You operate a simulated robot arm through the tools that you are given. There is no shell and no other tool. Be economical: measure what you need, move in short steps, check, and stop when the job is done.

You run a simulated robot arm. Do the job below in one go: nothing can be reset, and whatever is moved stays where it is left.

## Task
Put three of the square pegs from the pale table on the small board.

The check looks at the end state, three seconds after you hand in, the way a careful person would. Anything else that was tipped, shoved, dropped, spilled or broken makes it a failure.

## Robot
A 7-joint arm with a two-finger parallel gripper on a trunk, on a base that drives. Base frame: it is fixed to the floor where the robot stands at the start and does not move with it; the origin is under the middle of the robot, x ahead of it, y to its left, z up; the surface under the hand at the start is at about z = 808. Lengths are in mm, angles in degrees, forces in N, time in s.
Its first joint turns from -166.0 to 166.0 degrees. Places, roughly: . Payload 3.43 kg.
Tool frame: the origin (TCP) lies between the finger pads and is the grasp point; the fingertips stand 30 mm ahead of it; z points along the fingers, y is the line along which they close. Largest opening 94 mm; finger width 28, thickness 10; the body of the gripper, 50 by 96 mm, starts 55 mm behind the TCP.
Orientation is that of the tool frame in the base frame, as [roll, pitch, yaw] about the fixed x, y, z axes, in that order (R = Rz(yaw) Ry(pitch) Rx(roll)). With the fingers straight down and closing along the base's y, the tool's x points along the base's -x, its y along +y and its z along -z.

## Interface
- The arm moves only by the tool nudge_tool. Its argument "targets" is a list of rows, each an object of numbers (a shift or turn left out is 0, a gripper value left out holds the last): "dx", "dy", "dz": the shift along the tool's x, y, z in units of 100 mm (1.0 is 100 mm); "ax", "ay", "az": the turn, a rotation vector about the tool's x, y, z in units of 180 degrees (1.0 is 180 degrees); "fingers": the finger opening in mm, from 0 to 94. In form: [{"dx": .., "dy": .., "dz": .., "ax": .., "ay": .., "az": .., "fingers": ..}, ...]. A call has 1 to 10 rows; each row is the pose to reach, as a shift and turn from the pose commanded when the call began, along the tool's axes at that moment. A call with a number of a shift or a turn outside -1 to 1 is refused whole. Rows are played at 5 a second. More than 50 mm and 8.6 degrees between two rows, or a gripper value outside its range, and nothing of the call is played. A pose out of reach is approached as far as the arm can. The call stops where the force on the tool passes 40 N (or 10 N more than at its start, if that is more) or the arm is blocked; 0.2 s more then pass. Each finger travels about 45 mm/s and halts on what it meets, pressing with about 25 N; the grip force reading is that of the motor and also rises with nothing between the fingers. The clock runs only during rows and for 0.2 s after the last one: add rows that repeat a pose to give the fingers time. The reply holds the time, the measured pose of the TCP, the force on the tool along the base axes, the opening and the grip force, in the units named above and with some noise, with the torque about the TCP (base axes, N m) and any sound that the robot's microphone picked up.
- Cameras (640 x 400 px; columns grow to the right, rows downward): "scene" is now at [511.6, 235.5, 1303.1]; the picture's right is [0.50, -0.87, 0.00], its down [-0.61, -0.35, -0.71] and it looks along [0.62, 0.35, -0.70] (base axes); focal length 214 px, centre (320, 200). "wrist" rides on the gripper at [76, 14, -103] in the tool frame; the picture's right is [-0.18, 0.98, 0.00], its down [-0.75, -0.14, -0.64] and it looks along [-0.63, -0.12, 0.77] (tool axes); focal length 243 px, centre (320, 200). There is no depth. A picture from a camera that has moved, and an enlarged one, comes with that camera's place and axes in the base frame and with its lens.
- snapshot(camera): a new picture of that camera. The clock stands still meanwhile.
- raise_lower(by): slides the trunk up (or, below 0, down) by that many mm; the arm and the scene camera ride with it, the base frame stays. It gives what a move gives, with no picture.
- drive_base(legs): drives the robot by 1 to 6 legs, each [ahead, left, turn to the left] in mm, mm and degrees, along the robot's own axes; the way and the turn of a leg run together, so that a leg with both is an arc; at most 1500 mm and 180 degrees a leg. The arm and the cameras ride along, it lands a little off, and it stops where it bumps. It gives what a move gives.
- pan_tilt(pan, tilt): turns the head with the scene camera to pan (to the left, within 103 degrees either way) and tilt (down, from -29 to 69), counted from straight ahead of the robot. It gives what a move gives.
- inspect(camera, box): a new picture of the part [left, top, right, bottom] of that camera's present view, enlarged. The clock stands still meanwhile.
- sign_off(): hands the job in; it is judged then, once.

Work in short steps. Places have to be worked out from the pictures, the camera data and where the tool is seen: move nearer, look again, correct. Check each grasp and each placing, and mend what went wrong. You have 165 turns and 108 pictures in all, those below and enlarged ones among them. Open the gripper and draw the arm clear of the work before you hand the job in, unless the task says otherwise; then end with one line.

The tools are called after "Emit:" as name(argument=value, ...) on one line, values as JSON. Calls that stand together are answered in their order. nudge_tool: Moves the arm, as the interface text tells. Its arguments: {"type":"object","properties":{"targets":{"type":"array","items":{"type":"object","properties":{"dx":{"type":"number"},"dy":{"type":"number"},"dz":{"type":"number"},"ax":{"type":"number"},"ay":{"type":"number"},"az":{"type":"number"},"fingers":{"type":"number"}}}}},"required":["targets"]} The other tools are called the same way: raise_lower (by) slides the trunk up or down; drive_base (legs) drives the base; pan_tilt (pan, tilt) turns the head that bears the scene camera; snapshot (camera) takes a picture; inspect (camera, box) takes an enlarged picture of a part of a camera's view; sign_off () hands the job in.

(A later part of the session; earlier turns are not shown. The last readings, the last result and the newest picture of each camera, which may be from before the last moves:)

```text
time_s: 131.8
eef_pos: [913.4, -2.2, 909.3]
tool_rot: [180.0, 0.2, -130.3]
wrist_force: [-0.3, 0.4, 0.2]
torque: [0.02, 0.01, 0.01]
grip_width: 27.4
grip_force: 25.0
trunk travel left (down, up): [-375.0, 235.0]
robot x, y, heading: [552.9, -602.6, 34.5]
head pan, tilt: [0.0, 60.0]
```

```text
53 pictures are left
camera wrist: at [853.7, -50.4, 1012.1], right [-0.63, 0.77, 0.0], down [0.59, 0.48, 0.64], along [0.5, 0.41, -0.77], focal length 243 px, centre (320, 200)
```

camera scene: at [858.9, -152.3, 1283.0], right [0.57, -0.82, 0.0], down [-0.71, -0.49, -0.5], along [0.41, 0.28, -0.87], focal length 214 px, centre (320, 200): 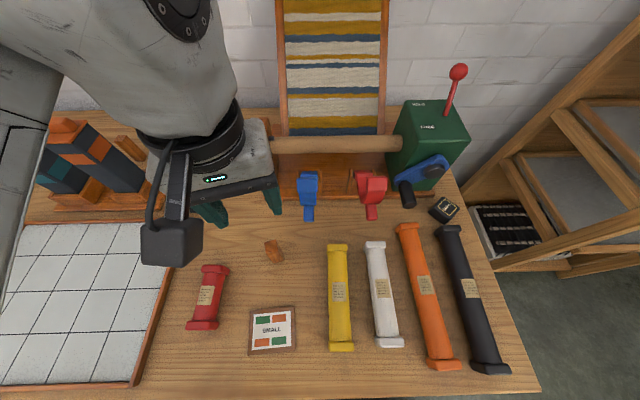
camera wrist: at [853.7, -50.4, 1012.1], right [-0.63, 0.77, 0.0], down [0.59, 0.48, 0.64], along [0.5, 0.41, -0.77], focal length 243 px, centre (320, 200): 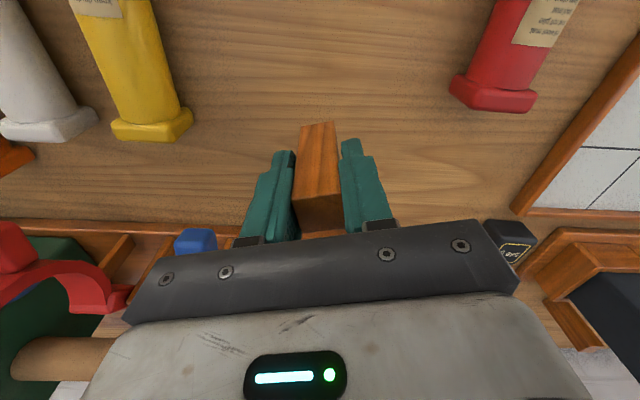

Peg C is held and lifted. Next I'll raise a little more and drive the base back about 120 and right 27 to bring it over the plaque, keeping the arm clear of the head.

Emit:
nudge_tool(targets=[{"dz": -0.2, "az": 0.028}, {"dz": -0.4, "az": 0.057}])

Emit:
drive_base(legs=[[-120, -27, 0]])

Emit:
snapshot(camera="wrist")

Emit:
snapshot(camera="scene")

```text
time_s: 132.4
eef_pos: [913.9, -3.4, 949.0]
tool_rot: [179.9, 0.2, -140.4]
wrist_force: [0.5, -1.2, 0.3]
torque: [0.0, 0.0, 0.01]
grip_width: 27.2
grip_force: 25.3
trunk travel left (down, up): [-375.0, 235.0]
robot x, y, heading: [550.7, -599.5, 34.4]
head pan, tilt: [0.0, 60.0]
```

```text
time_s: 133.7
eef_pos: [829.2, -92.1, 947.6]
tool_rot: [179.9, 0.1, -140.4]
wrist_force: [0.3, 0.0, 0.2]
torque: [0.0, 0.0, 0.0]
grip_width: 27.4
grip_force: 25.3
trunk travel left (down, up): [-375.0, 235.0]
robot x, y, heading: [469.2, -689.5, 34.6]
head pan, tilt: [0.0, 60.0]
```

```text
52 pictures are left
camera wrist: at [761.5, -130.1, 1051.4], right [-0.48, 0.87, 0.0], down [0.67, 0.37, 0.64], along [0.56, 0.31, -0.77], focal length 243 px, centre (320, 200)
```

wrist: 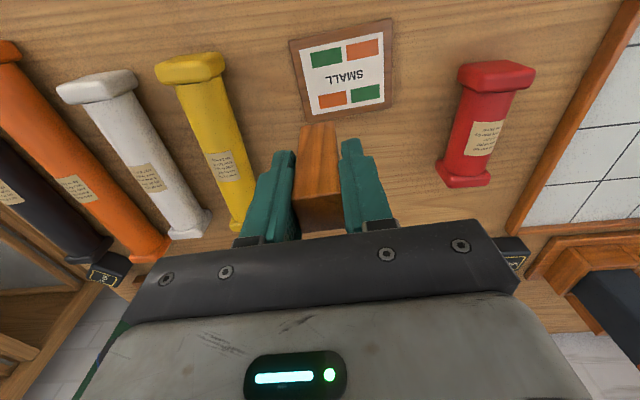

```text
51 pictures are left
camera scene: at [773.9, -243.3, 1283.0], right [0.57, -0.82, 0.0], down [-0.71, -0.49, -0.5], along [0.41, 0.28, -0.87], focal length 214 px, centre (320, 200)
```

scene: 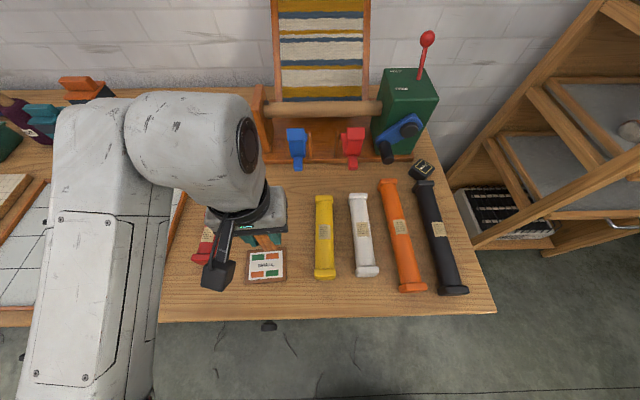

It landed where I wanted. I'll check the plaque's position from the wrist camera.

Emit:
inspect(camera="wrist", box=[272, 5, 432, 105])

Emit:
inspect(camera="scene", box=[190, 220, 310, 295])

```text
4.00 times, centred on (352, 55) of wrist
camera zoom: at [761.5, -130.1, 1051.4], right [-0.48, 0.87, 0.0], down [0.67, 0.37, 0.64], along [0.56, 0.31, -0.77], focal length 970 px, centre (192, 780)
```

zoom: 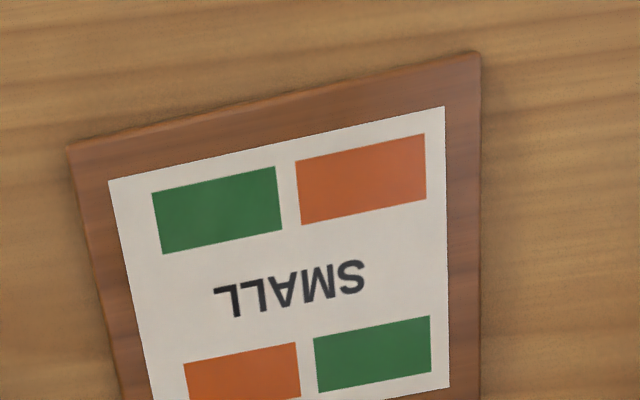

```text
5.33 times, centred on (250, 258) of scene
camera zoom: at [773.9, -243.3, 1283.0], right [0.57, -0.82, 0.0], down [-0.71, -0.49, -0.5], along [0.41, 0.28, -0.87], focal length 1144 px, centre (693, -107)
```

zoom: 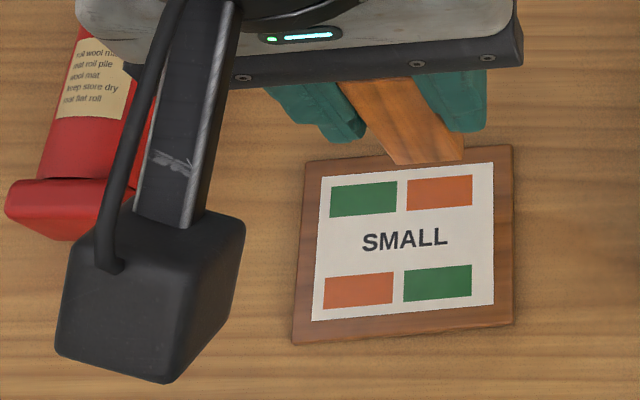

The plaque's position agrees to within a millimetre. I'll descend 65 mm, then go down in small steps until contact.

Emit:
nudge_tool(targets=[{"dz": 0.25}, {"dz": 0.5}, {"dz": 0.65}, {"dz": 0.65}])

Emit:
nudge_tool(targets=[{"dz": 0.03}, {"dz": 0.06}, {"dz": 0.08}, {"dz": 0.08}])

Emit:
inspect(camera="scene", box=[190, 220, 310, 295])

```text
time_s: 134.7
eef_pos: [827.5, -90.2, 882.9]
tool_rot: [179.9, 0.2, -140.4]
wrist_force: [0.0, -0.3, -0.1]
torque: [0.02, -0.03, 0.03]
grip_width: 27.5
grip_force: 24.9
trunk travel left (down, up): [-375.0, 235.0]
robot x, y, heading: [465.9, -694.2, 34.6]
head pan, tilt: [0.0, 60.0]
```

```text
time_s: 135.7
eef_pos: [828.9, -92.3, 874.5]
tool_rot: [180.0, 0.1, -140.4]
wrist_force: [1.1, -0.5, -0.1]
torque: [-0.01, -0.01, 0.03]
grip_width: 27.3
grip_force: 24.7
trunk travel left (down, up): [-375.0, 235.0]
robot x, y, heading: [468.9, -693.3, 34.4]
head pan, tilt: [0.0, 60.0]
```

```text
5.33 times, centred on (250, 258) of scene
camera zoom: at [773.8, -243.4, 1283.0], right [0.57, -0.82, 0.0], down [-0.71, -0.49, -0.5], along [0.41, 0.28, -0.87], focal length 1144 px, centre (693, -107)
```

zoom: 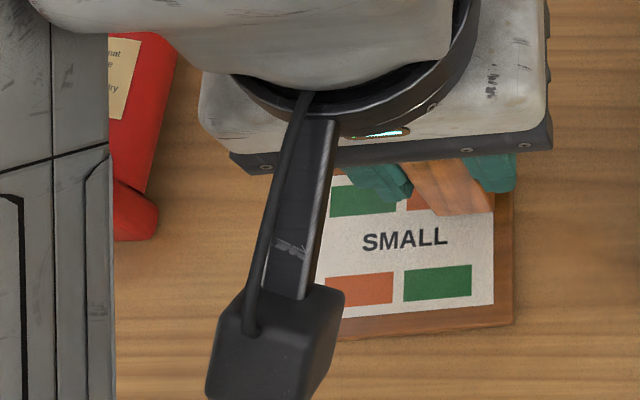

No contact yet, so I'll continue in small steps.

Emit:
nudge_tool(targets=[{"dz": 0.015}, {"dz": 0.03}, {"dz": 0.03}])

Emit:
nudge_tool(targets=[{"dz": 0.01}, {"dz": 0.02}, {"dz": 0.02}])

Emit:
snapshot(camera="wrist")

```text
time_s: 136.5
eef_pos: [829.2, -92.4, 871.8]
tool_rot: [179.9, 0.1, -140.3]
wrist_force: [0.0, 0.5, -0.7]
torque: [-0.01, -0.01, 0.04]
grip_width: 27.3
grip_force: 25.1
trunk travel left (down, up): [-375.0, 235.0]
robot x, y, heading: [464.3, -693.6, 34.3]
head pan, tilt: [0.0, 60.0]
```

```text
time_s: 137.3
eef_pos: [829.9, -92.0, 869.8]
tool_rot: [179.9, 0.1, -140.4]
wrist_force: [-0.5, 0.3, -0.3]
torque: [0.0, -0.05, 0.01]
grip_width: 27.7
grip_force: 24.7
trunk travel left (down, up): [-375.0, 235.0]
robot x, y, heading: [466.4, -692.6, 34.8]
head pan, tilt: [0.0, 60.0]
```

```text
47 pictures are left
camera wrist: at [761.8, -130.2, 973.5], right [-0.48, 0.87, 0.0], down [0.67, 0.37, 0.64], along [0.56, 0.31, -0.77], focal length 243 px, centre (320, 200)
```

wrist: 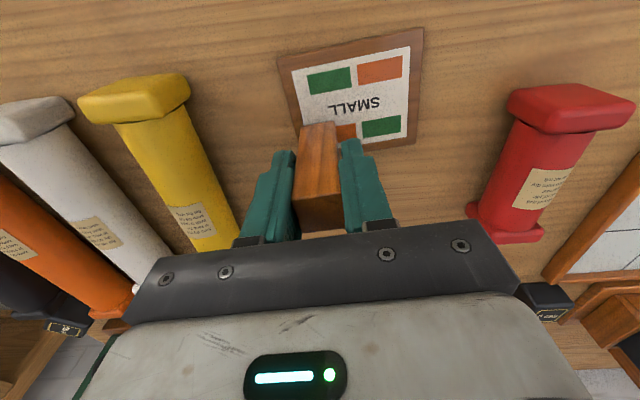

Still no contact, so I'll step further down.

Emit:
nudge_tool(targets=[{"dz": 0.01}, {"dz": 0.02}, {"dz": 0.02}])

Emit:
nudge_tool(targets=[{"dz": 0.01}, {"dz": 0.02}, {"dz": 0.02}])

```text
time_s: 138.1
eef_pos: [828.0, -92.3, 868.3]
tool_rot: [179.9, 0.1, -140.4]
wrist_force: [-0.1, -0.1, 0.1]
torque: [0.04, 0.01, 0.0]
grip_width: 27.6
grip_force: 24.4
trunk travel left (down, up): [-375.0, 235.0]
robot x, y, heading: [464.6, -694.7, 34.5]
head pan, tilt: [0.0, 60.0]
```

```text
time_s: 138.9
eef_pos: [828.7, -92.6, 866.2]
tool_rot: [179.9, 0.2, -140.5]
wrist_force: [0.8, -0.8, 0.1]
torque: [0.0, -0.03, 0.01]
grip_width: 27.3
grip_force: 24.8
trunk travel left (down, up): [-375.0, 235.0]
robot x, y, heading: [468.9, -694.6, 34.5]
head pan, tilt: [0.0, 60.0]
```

*****

Task details: All lines in the listing above from the line containing "Its first joint" to the line containing "## Interface", inclusive, should be retyped exactly; no other lines should appear.

Result of this task:
Its first joint turns from -166.0 to 166.0 degrees. Places, roughly: . Payload 3.43 kg.
Tool frame: the origin (TCP) lies between the finger pads and is the grasp point; the fingertips stand 30 mm ahead of it; z points along the fingers, y is the line along which they close. Largest opening 94 mm; finger width 28, thickness 10; the body of the gripper, 50 by 96 mm, starts 55 mm behind the TCP.
Orientation is that of the tool frame in the base frame, as [roll, pitch, yaw] about the fixed x, y, z axes, in that order (R = Rz(yaw) Ry(pitch) Rx(roll)). With the fingers straight down and closing along the base's y, the tool's x points along the base's -x, its y along +y and its z along -z.

## Interface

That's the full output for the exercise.